------ Excerpt ------

The as‐synthesized Co‐MOF/CFC deposited for an optimal time of 15 min was further characterized by XRD, XPS and FTIR. The XRD pattern in Figure 2a showed that all diffraction peaks corresponded well to the standard pattern of monoclinic Co3(BTC)2 ⋅ 12H2O (space groups C2) and agreed with the simulated pattern based on the single crystal structure data (CCDC‐1274034), confirming the high purity of Co‐MOF coating.[ , ] The high reflection intensities and sharp peaks confirmed a well‐crystallized MOF structure. The XPS wide survey spectrum of Co‐MOF/CFC (Figure 2b) indicated the existence of Co, C and O elements, which are consistent with the EDS analysis. The high‐resolution Co2p XPS spectrum (Figure 2c) showed the characteristic Co2p1/2 peak and its satellite peak at 797.4 and 802.7 eV, while the characteristic Co2p3/2 peak and its satellite peak located at 781.6 and 786.2 eV, respectively. The energy difference between Co2p3/2 and Co2p1/2 peaks was approximately 15.8 eV, which proves that Co ions were predominantly in the Co2+ state in Co‐MOF/CFC.[ , ] The high‐resolution O1s spectrum (Figure 2d) can be divided into three peaks at 531.4, 532.1 and 533.0 eV. The species at 531.4 and 532.1 eV are attributed to the oxygen atoms on Co−O bands and O=C−O groups of terephthalic acid linkers, whereas the species at 533.0 eV is assigned to coordinated water. The high‐resolution C1s spectrum is also shown in Figure S5. Two characteristic peaks at 288.5 and 284.8 eV were respectively related to O=C−O and C−C/C=C bond, further evidencing the presence of terephthalic acid linkers.

Figure 2

(a) XRD patterns of Co‐MOF/CFC and simulated Co3(BTC)2 ⋅ 12H2O. (b–d) XPS spectra of full scan survey (b), Co2p (c), and O1s (d) for Co‐MOF/CFC.

------ Collected data ------

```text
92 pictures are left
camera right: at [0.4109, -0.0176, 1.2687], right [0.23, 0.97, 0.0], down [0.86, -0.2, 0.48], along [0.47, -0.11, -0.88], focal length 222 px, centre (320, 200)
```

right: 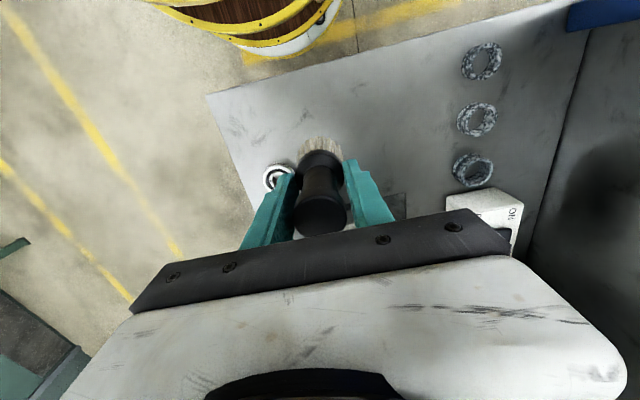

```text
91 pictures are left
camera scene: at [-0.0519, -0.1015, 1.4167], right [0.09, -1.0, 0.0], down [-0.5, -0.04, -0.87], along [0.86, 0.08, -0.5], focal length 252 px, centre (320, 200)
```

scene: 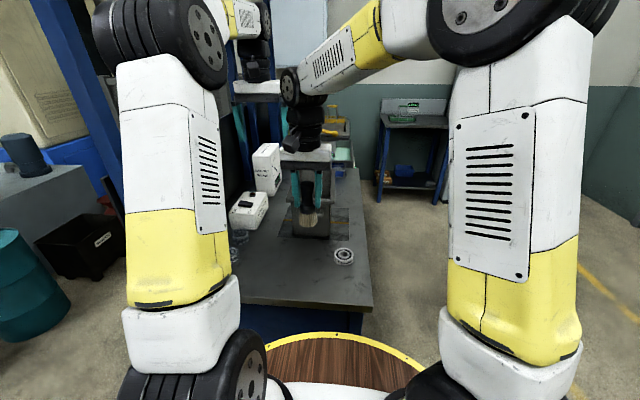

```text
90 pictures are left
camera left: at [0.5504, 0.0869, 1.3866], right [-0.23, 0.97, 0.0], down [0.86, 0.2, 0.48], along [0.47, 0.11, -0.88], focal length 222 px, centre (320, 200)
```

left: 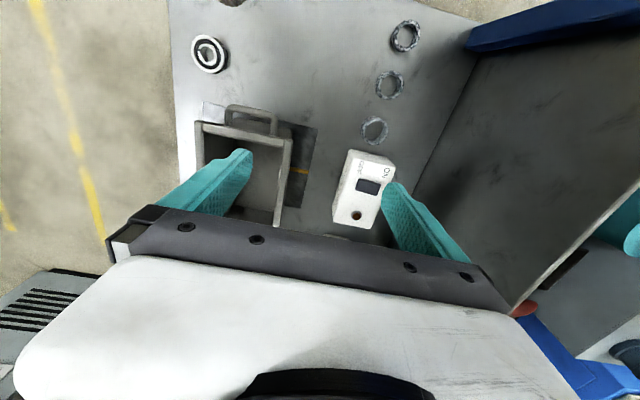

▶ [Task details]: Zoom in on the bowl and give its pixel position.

------

▶ [Task details]: Your answer continues the excerpt from its final sentence.

▶ [Task answer]:
The FTIR spectra of Co‐MOF/CFC and H3BTC (Figure 3a) presented two important changes between them. First, the characteristic bands of nonionized carboxyl groups (δ C=O=536 cm−1; C=O=1722 cm−1; OH=3082 cm−1) for H3BTC disappeared in Co‐MOF/CFC, revealing the complete deprotonation of H3BTC linker upon reaction with Co2+ forming MOF. Second, new strong bands arose in the regions of 1612–1520 cm−1 and 1432–1370 cm−1, which can be assigned to the asymmetric and symmetric stretching vibrations of carboxylate anions. This provided additional evidence of the coordination of organic ligand with Co2+ ions. Furthermore, the broadband at around 3500 cm−1 corresponding to the stretching vibration of O−H bond indicates the presence of coordinated water molecules in the sample. On the basis of these above results, cobalt ions had been coordinated with the H3BTC ligand to form the Co‐MOF frame structure.

Figure 3

(a) FTIR spectra of Co‐MOF/CFC and H3BTC. (b) TG curve of Co‐MOF/CFC under air.

The thermal stability of Co‐MOF/CFC was investigated by TGA under air. As shown in Figure 3b, two weight‐loss steps were observed. The first weight loss took place between 100 and 140 °C, which corresponded to the removal of coordinated H2O molecules and adsorbed solvent. The weight was kept steady up to 460 °C. The second and main weight loss from 460 to 570 °C may be ascribed to the degradation of tricarboxylate linkers releasing CO and CO2, followed by the complete decomposition of Co‐MOF framework to cobalt oxides.[ , ] These results indicate that the framework of Co‐MOF was stable up to 460 °C.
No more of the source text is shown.